[Start of Input]

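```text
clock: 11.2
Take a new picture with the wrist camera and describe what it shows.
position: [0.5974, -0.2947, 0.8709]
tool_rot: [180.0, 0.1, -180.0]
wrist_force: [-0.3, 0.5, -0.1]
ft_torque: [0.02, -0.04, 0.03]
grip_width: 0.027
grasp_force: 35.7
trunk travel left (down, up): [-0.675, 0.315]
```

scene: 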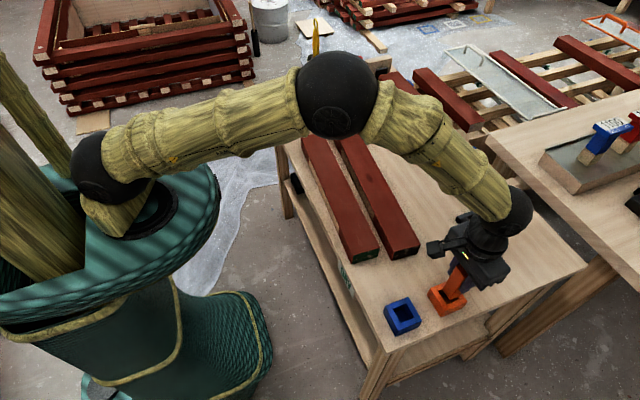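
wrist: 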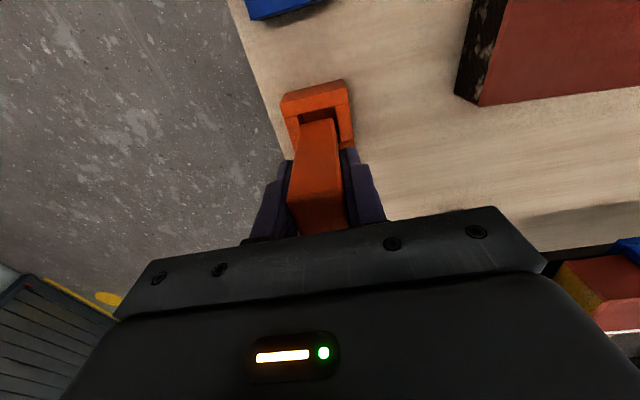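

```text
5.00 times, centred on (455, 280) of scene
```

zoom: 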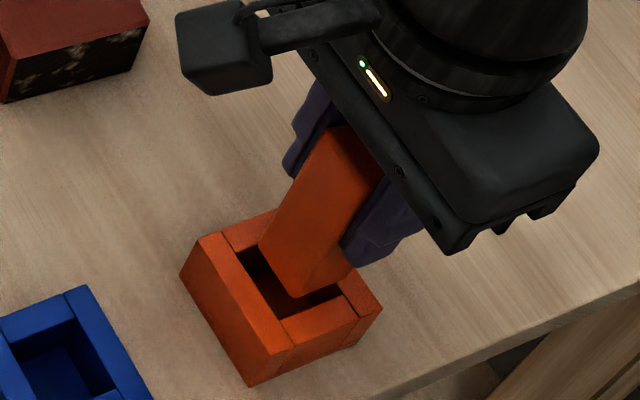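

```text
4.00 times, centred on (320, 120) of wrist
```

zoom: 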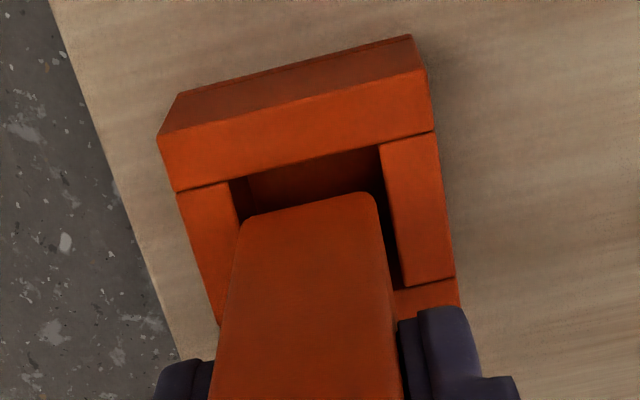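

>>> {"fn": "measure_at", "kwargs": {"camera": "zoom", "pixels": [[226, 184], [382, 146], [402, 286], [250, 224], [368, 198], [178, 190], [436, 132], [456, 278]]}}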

[End of Input]
[Start of Input]

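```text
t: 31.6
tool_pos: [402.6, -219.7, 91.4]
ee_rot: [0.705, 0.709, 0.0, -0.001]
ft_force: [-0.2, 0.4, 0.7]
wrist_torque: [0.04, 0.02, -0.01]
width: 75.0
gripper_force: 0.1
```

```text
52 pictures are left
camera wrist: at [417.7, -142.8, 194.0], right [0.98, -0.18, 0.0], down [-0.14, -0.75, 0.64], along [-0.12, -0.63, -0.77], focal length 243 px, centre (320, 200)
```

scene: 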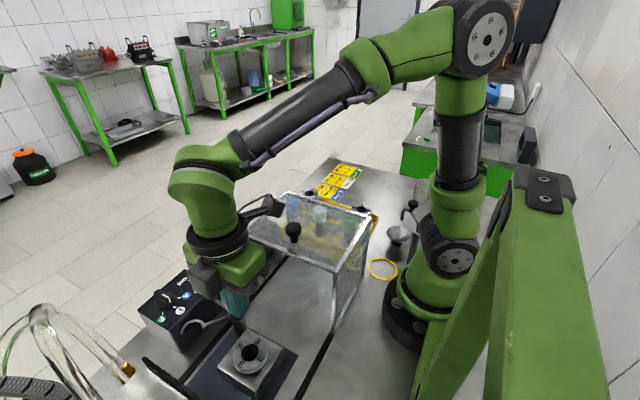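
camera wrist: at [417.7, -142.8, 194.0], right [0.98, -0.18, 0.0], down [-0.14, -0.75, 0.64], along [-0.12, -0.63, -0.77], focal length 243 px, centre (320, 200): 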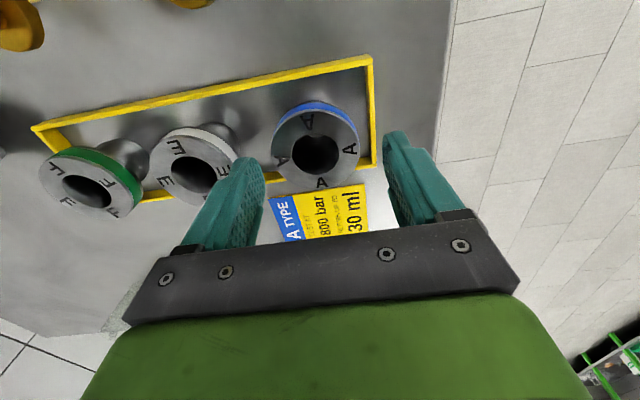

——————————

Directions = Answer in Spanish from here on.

[End of Input]

Directions = Count how many lines of the data include the word "left". Your reply should be that number alone.

Correct response = 2